As if anyone in Oregon, Alaska or DC has ever been given a ticket let alone arrested for blazing up. Unless you're moving shoeboxes of weed I doubt anyone's been bothered by the cops.
Or black, let's not forget that.
Winston Churchill said that America can be relied on to do the right thing, after exhausting all alternatives.
Is this an example of that? Perhaps once every state legallises it, it will end up being legal federally. Then hopefully my own country will stop ignoring all the evidence and legalise it too.
SJW n. One who posts facts.
B) We now have fewer laws.
Umm ... It doesn't really work that way. We (here in Oregon) now move from the realm of criminal law to regulatory law.
Care to link to a study showing MJ smoke causes lung cancer? Because I'll link to one that shows it not only does not cause cancer, but in fact has been shown to inhibit lung cancer cell growth: http://onlinelibrary.wiley.com....
Or, were you just regurgitating old "reefer madness" inaccuracies for some unknown reason, since other people's usage in no way affects you?
Disclaimer: I'm a non-smoker, but a champion of facts and exterminator of ignorance.
Better then quoting a coward.
Sorry, teleporters just kill you and then make a copy. A perfect, soul-less copy.
Drug prosecution and arrest happen most often in poor communities. Joe Biden's son is an outlier, not proof of lack of class bias.
The Florida measure failed at 58% yes vs 45% no.
In 2006 a constitutional amendment was passed requiring 60% to pass a constitutional amendment...It passed with 57%.
60% was chosen because nothing EVER reaches that number, never once.
So Florida, even though the majority wants this passed, we don't get it. Yay democracy!
On another note, the congressional districts were re-drawn such that with an exit poll with 60% participation indicated a heavy loss for Rick Scott (like 30%), but because of the re-draw, he won by ~1%.
But no, tell me how this is legitimate and for our safety again.
So far, all states that legalized it also regulate it, though usually more in a manner similar to alcohol (with which it has more in common, anyway).
So what happens when my neighbor and his "friends" all start smoking weed and stinkin' up my home?
Same thing you would do today if they all start smoking tobacco and stinkin' up your home. You would tell them to stop, and if they don't, call the police and complain about public disturbance.

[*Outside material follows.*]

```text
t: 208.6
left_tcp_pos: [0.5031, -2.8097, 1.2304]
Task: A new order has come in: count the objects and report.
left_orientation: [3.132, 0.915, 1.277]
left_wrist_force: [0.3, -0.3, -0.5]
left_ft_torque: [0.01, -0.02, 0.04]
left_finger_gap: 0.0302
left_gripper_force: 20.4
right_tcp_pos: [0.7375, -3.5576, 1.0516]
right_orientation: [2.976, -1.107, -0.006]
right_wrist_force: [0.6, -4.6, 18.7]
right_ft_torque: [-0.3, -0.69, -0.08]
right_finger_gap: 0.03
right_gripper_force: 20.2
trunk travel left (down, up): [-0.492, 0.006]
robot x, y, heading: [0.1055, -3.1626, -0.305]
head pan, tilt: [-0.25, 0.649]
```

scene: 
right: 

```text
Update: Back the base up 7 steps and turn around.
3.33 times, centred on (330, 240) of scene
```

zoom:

I'm still undecided whether now I'll have to contend with stoned people on the road
About as much as you would about drunk people on the road (and both would qualify as DUI, with all the legal penalties that entails). Having said that, stoned people are not as dangerous as drunk people - while both slow down reaction time, drunk people are not aware of that fact (and, in fact, often perceive it as improved), while stoned people are. In other words, a stoned guy is more likely to drive slowly and carefully to offset the influence of the drug, while a drunk guy is more likely to drive even more aggressively than usual.
If the federal government really wanted to stop the spread of or even regress the legalization of marijuana at the state level, all they have to do is cut federal funding for various things until the state in question made laws making it illegal again, similar to what they did with the National Minimum Drinking Age Act back in the '80s.
Joe Biden's son gets punished *because* he's Joe Biden's son and he serves as a proxy for punishing Joe Biden and Joe Biden is too high profile to fix it without a scandal.
If Joe Biden was John Brown instead and some kind of law partner instead of a national politician, the son would skate with minimal punishment.